The US artist Nan Goldin has staged her first public protest since she launched her activist group PAIN (Prescription Addiction Intervention Now), shaming members of the Sackler family who have profited from the sale of Oxycontin and institutions that have accepted their philanthropy.

On Saturday, March 10, Goldin and a group of around 100 demonstrators gathered in the Sackler Wing of the Metropolitan Museum of Art in New York where they unveiled banners that read “Fund Rehab” and “Shame on Sackler.” The group tossed pill bottles into the moat at the 2,000 year old Egyptian Temple of Dendur, which stands in the Sackler-sponsored area of the museum.

The bottles had mock labels that read “Side Effect: Death” and shared the website link to PAIN’s homepage. Protesters, including Goldin, then laid on the ground and cried “Sacklers lie, people die.”

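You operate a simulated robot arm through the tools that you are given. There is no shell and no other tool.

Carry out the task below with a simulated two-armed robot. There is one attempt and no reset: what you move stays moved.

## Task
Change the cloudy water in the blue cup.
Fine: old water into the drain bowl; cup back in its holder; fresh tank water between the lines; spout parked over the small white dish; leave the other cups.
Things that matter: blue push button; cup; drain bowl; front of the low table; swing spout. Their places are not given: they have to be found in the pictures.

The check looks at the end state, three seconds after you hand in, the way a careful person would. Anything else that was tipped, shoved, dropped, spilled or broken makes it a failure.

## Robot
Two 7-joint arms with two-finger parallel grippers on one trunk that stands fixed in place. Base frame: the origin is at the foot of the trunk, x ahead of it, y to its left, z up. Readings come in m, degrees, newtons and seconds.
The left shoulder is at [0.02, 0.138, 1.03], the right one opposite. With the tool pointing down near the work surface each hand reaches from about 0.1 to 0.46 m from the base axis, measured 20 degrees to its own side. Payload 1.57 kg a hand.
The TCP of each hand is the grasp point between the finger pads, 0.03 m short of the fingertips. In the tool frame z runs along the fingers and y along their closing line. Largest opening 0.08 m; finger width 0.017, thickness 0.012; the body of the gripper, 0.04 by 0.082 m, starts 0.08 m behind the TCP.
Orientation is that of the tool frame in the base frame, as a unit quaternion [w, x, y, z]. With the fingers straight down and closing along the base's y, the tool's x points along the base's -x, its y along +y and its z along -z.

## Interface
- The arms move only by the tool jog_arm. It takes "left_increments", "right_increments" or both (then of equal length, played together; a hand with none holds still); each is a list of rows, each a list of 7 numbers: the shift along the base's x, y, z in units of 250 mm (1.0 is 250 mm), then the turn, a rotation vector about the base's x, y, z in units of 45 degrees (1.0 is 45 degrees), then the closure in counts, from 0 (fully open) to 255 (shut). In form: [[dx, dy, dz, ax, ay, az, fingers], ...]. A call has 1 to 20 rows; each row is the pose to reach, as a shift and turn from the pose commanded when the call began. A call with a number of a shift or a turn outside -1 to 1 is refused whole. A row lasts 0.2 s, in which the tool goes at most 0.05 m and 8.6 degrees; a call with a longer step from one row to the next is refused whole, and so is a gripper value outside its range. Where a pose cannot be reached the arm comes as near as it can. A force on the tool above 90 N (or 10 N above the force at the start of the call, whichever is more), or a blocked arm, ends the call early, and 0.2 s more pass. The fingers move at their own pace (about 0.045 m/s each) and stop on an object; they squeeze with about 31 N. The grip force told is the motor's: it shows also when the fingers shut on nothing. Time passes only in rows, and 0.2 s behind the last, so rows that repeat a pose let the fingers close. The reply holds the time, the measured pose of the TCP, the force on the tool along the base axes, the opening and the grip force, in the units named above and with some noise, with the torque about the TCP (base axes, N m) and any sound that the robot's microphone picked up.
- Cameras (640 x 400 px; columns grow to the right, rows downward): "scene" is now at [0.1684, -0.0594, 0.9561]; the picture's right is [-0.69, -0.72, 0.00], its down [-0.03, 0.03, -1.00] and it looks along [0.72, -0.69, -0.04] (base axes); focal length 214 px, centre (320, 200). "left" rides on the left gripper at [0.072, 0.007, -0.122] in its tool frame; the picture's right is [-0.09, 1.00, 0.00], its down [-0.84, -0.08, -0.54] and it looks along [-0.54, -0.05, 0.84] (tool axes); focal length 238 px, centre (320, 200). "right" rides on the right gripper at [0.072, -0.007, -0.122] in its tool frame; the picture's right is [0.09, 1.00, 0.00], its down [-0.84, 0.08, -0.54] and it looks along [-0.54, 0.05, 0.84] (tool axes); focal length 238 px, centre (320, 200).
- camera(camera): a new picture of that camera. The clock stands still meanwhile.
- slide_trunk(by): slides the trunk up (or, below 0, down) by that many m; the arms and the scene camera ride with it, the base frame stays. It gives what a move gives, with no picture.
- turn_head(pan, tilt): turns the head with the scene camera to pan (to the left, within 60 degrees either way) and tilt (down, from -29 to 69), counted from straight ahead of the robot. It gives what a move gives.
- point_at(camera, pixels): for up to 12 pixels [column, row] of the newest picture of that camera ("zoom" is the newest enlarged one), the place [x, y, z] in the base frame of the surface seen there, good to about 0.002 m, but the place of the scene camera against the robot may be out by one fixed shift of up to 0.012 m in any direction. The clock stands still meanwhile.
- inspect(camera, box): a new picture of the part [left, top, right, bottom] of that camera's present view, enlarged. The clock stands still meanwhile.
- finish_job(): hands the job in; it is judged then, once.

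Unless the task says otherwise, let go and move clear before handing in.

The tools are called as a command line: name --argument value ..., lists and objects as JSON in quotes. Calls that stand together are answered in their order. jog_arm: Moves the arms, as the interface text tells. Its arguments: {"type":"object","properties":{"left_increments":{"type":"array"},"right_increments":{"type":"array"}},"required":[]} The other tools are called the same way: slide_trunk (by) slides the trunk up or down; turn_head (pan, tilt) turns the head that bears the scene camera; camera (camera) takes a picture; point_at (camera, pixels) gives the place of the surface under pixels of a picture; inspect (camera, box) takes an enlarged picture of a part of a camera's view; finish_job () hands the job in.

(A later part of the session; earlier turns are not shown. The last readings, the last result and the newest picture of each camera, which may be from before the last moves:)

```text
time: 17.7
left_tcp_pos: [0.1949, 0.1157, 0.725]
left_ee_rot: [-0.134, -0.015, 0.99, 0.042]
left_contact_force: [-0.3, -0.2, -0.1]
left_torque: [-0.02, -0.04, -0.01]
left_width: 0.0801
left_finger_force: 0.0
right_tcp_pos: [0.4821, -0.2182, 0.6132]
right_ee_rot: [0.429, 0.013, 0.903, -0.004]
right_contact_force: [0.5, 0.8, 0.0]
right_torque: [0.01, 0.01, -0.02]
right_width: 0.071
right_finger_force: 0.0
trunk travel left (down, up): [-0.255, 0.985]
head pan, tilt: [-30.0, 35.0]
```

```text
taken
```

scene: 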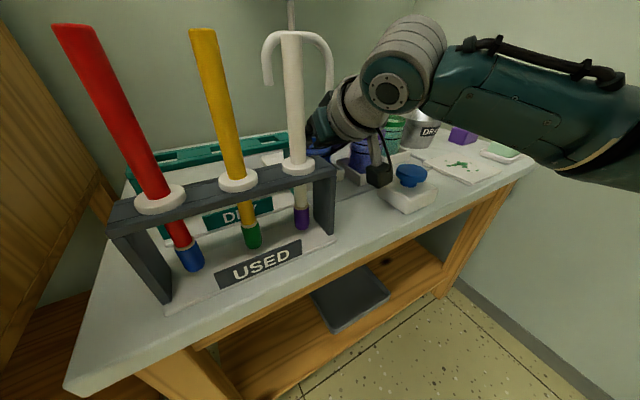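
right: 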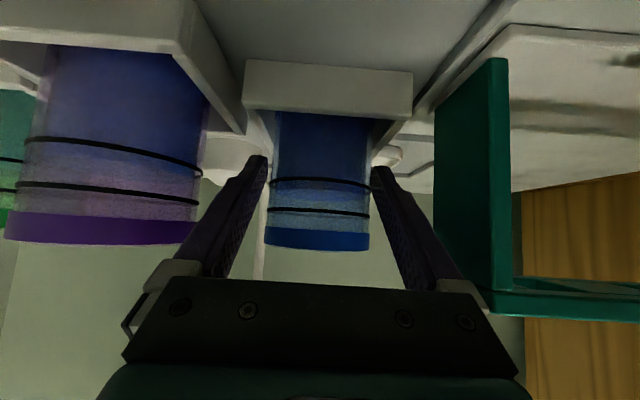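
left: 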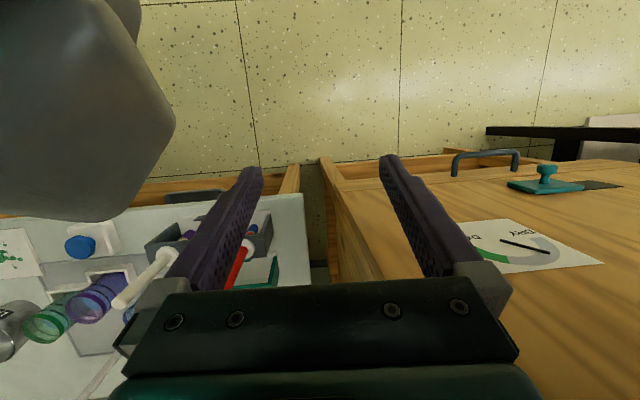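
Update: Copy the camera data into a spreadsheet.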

Branches of the Sackler dynasty established their fortunes in pharmaceuticals made by the company Purdue Pharma, which is responsible for Oxycontin. According to a report in Marketplace, Purdue has halted its marketing of the drug to doctors. Since they launched the drug in 1995, Purdue had a highly active marketing campaign targeted at doctors to convince them to prescribe it to patients, setting off the opioid crisis that followed.

“In the name of the dead. Sackler family. Purdue Pharma. Hear our demands. Use your profits. Save our lives,” said Goldin, according to The Art Newspaper. PAIN wants to see the Sackler heirs (who donate generously to museums around the world) put their cultural funding towards solving the crisis and funding rehabilitation for victims of opioid addiction.

Goldin is approaching the first anniversary of quitting opioids and overcoming her dangerous addiction to Oxycontin, which she was prescribed after wrist surgery. A former heroin user, Goldin says she became addicted to Oxycontin overnight and eventually bought the drug from a street dealer when her prescription ran out. She even relapsed into heroin and used Fentanyl.

Goldin wrote a deeply personal essay for a recent issue of Artforum on her struggle and the launch of the activist group and, since January, the group has taken to Twitter and Instagram, using the hashtag #ShameonSackler to promote their cause and share facts about the crisis and illustrate the impact it has had. The opioid crisis has killed 200,000 people, and addiction is up 30 percent, according to a recent report by The Center for Disease Control.

Artnet News reached out to Nan Goldin and the Met, but did not receive a response by the time of publishing.

In February, the Guardian reported that Elizabeth Sackler, who is a major donor to the Brooklyn Museum, called her relatives’ Oxycontin wealth “morally abhorrent.”